Tuesday, March 17, 2015

Day 4 (By Sean Walsh and Sara Culhane)

We all awoke from a great night out in Port Douglas and had a wonderful breakfast under the hot sunny sky. We loaded the bus and headed to the Daintree River crocodile solar boat ride. As we traveled down the river we didn't have much luck spotting crocodiles because of the cyclone that recently hit Cairns. The water in the river was too high on the river banks so most were probably in the water. We finally saw a 3 year old crocodile named Eric cooling off on a tree in the shade. Also on the boat we learned about the many different trees, birds, and of course, crocodiles. Many different species of trees and birds live among the Daintree river, along with about the 76 species of mangrove trees along the river. We really enjoyed the entire boat trip, without or without lots of crocodiles. 

As we were leaving the area, Ari spotted our first cassowary of the trip. It was just walking near the side of the road, which is lucky because they are endangered and it is quite rare to see one in the bush. Lunch was delicious at a roadside nature center, especially because of all the different animals surrounding us. We ate among many birds and there were reptiles as well. After eating we walked around the back to a pen with wallabies and kangaroos in it that we really sweet and friendly.  

Our next adventure was visiting Daintree Discovery Center, which is an ecotourism visiting center. As were were being talked to by the owner Pam, another cassowary and it's baby were seen walking through the forest. It was awesome. Pam told us that out of every 4000 guests that walk through the park, one person sees a Cassowary (and no one ever sees a chick!!) 

We learned all about why the center was built and what it has done for the Daintree Rainforest. They have achieved the removal of 40 tons of debris from the forest, including sheds, cement slabs, tynes, water tanks and a water tower. Weeds, oils palms, and debris were all removed in 31 days and the reconstruction began. 1,764 trees were planted in the area. They have done great things for the Daintree Rainforest which allowed endangered species like the cassowary to start making a come back. 
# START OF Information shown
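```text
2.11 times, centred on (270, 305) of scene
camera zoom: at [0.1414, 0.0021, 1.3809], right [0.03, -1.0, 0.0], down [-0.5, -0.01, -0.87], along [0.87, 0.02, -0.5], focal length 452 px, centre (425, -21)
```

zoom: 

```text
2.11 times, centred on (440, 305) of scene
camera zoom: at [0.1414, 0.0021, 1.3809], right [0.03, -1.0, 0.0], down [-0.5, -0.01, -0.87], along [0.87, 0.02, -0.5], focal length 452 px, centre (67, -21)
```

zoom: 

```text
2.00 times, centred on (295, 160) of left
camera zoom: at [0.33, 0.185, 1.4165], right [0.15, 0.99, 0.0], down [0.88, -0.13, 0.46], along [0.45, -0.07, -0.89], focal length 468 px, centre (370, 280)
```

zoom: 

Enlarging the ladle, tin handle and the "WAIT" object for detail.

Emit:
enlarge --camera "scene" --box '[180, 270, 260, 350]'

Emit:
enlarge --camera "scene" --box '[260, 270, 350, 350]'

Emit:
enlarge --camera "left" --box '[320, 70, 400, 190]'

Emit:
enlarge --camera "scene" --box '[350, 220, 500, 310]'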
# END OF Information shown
We arrived at where we are spending the night, which is in a cabin like peaceful place. As soon as we arrived and got our suitcases unpacked, we changed into our bathing suits and went right to the river down the road. It was a beautiful river, super clear. We all were hot and bothered being in the humid weather, but as soon as we all got into the water, our moods instantly changed. It was a great time with everyone. Some locals showed us a rock like substance called Ochre.  It is quite the hot commodity and people used to trade for it all over Australia.  It is used as face paint in the aborigine culture.  
We had a wonderful dinner and played a card game all together. Each day has been truly amazing in this beautiful country.